OPINION:
On a bitter winter day in early 2009, I touched the rough walls of a cell in ward 209 of Iran’s Evin Prison, where I was being held after my arrest in Tehran. My crime: daring to protest the Iranian regime’s human rights violations. I was 21.
In that cell, I could almost hear the footsteps of those who, in the scorching summer of 1988, spent their final hours there before being taken to their execution.
In 2014, after five years in prison, I was released thanks to growing international attention to my case. My arrest had received widespread media coverage, and numerous Western lawmakers had publicly called for my release. Human rights organizations such as Amnesty International and the United Nations advocated on my behalf. Statements from the U.S. State Department and Senate mentioned my name alongside those of other political prisoners.
After my release, I became even more determined to speak out, document the truth and advocate for justice on behalf of those who could not.
I recently read a horrible headline on a news site affiliated with the Islamic Revolutionary Guard Corps: “Why the 1988 Executions Must Be Repeated.” The article described the regime’s conduct during the 1988 massacre as a successful operation.
On July 27, just after the piece was published, the government executed two political prisoners: 47-year-old Mehdi Hassani and 70-year-old Behrooz Ehsani. They were arrested in the aftermath of the Mahsa uprising and were supporters of the People’s Mojahedin Organization of Iran (PMOI/MEK). They had received huge levels of political and human rights support, and the European Parliament had called for a halt to their execution. The regime ignored it all.
Ali Younesi, 25, a star student and gold medal winner of the International Olympiad on Astronomy, has been imprisoned in Iran for more than five years on charges including “corruption on earth.” His whereabouts are unknown.
Ehsan Faridi, 22, an engineering student at Tabriz University, was sentenced to death on charges of supporting the People’s Mojahedin Organization.
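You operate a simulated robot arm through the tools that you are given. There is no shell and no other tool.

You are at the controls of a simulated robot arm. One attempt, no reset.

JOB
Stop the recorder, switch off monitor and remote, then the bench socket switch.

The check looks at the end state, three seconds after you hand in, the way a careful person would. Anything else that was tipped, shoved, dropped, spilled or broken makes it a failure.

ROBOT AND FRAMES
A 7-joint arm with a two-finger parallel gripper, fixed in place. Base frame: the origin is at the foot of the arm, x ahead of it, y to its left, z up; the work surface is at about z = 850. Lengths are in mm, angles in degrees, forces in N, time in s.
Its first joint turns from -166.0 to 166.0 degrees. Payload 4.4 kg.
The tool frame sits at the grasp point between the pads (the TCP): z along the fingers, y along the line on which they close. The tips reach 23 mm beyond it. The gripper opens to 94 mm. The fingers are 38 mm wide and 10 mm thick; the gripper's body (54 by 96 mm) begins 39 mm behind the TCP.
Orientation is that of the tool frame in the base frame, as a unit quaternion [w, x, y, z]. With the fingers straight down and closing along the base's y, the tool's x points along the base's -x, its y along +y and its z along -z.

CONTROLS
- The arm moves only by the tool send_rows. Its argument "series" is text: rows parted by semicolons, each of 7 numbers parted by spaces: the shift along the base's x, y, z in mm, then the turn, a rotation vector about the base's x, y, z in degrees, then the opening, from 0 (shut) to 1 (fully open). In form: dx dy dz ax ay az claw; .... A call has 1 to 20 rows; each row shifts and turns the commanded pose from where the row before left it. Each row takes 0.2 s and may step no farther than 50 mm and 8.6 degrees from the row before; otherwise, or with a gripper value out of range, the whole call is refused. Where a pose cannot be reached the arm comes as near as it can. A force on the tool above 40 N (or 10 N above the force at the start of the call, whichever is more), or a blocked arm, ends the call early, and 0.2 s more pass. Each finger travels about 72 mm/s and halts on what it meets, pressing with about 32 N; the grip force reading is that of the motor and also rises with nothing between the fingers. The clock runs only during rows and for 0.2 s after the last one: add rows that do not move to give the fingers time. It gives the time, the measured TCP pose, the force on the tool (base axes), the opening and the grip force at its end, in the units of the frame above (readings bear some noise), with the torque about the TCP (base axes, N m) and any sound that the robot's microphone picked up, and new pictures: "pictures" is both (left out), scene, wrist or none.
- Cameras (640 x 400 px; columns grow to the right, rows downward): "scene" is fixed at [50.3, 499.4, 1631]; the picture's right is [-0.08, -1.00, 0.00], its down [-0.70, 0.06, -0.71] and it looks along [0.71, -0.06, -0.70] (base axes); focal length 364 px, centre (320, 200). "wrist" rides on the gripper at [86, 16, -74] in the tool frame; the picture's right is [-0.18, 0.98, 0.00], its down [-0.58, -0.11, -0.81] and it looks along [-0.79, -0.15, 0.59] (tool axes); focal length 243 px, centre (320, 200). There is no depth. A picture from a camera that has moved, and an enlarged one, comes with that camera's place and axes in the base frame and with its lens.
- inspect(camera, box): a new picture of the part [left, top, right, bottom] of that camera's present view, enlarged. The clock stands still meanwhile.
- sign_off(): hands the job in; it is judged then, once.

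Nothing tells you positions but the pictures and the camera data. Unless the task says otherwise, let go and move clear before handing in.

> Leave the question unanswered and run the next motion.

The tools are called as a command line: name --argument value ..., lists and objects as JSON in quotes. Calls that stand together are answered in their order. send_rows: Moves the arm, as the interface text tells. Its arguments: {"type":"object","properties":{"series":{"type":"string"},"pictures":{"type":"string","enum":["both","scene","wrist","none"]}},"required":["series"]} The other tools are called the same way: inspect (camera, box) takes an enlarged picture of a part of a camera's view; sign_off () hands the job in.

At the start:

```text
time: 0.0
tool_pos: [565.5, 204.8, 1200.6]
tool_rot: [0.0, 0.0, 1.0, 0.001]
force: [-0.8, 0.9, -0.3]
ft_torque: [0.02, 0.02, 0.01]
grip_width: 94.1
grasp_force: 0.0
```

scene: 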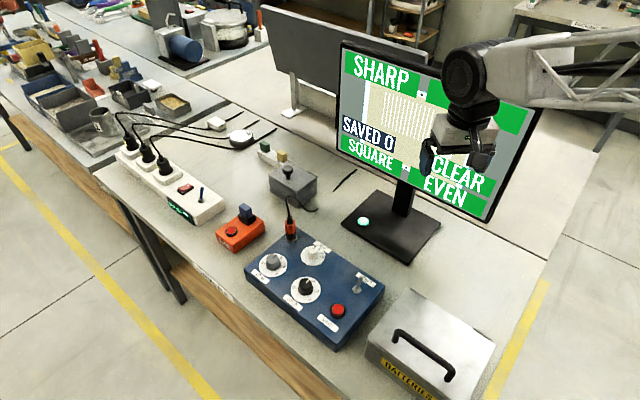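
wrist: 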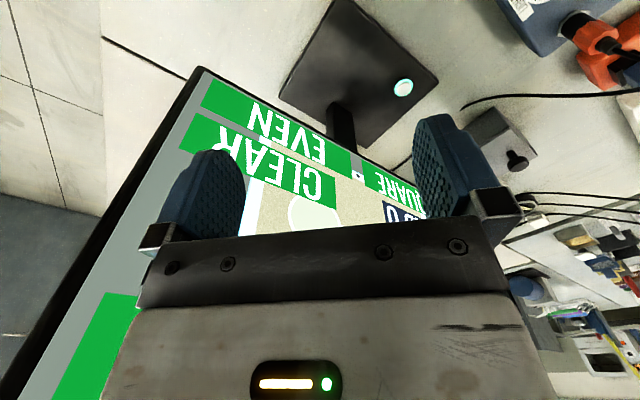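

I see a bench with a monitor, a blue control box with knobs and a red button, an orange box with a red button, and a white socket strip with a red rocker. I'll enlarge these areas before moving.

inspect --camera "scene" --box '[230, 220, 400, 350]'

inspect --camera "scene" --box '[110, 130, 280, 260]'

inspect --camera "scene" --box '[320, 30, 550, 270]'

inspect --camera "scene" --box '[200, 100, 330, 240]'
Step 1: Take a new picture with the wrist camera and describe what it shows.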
He is being held in the “quarantine” wing of Tabriz Central Prison.
Then there is Maryam Akbari Monfared, a political prisoner whose four siblings were executed by the Iranian regime, two of them during the 1988 massacre. A mother of three, Maryam has been held in Qarchak Prison since 2009. She was initially sentenced to 15 years, but for bravely filing a complaint from inside prison against regime officials for the execution of her siblings during the 1988 massacre, her sentence was extended two years. Her youngest daughter was 3½ at the time of her arrest; she is now 19.
Facing mounting economic, social and political crises, the regime has reverted to its old solution: mass killing. It’s what Ruhollah Khomeini did in 1988 by issuing a fatwa that led to the execution of more than 30,000 political prisoners, mostly members or supporters of the PMOI/MEK. Their bodies are buried in unmarked mass graves.
More than being at war with a foreign enemy, the Iranian regime is at war with its own people.
For decades, the atrocity of the Iranian regime’s 1988 massacre of political prisoners was buried in silence. People did not dare to speak about it, and media outlets refrained from reporting it.
That changed in 2016 with the efforts of the Justice Seeking Movement, led by Maryam Rajavi. A hidden truth emerged from the darkness.
In July 2024, United Nations special rapporteur Javaid Rehman declared the massacre a crime against humanity and called for a U.N. truth-finding mechanism. Amnesty International has described it as an “ongoing crime,” precisely because none of the perpetrators has been held accountable and many now hold the highest positions in government.
As someone born shortly after the dark era of the 1988 massacre, I feel a deep historical responsibility toward all those who gave their lives for Iran’s freedom. In 2018, I wrote the book “The Undefeatable Martyrs of Summer 1988,” memorializing 67 victims of the massacre.
Many families who shared the stories of their loved ones demanded anonymity. They still fear arrest 37 years after the massacre.
That impunity has emboldened the killers. Today, they openly threaten another massacre, without fear, because they know the cost of their past atrocities has been nothing.
Thousands of families still don’t know where their loved ones lie. They are forbidden even to mourn. Now, the regime talks openly of repeating the 1988 massacre.
Every day, I hear from families of those now facing the gallows. In June, 107 people were executed, and more than 684 in the first half of the year. This is clear proof of a new genocide in progress.
I write this piece as a warning.
The international community must condemn the brutal and systematic human rights violations committed by the Iranian regime. Political and economic relations with this regime should be conditioned on concrete improvements in human rights, including an end to executions and torture.
The U.N. Fact-Finding Mission on Iran must formally investigate the 1988 massacre. The perpetrators and those responsible for the executions and mass killings in Iran must be prosecuted in an international court, and their impunity must be brought to an end.
• Shabnam Madadzadeh is an author and a former political prisoner from Iran.